Written instruction: Only lines with the string "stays" matter here; gather them from the material below.

---------- Data shown

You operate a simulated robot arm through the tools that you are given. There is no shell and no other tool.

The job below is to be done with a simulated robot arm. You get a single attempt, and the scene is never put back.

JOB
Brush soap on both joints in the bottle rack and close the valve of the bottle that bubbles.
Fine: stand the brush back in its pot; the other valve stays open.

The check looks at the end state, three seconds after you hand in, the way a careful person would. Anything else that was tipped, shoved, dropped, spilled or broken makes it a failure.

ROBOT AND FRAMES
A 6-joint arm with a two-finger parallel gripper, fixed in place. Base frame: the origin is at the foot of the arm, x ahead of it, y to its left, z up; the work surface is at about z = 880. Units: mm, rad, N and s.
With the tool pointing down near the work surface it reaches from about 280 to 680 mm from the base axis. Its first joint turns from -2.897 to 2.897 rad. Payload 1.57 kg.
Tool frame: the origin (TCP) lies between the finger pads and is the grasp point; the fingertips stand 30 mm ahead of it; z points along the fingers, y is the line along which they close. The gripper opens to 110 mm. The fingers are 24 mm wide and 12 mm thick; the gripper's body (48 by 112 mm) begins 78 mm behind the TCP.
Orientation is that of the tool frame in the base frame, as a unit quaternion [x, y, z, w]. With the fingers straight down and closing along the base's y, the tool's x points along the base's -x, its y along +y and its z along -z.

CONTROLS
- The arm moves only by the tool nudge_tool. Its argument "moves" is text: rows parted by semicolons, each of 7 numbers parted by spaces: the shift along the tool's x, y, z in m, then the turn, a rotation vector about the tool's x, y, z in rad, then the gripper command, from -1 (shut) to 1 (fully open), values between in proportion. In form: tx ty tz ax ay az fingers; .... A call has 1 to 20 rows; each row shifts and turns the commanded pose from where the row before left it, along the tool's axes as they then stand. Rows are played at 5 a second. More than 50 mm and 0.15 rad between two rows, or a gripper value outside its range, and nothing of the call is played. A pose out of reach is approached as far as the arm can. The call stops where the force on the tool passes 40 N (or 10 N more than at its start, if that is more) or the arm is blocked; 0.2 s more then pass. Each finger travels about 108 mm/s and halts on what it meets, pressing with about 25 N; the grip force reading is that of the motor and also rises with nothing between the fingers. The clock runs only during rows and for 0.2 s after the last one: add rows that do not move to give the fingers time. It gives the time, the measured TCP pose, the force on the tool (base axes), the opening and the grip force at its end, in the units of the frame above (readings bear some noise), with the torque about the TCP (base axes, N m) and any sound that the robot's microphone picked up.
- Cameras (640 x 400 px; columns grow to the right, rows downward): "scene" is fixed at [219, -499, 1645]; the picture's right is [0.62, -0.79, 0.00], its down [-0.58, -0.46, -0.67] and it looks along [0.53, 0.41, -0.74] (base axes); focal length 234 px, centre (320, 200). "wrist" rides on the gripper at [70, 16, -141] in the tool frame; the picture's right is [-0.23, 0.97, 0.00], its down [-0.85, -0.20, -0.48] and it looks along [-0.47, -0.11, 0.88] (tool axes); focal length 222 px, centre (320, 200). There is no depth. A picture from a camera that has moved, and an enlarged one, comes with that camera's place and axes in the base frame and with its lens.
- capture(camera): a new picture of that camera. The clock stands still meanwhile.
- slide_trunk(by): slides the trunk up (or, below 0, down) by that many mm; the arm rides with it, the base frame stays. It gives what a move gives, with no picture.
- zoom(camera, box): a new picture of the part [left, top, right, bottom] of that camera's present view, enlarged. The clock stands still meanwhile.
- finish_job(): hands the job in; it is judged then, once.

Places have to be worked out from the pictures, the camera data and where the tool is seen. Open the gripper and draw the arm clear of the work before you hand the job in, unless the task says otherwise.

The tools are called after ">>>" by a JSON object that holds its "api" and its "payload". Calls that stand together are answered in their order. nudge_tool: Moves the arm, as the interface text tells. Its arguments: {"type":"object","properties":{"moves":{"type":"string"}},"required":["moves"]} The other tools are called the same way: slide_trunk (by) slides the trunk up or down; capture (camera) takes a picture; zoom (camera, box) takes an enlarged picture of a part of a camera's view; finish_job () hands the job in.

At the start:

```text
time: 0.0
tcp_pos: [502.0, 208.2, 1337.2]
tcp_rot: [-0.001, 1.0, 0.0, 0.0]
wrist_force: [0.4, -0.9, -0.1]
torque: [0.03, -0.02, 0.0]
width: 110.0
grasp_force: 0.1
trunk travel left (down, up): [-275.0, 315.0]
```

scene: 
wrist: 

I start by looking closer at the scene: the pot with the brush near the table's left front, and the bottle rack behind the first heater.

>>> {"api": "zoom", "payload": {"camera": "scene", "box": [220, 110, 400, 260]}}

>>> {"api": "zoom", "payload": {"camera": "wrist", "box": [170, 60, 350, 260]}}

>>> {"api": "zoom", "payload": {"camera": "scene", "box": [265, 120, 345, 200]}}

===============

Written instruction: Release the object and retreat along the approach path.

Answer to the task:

--------------------

Answer to the task:
Fine: stand the brush back in its pot; the other valve stays open.
- slide_trunk(by): slides the trunk up (or, below 0, down) by that many mm; the arm rides with it, the base frame stays. It gives what a move gives, with no picture.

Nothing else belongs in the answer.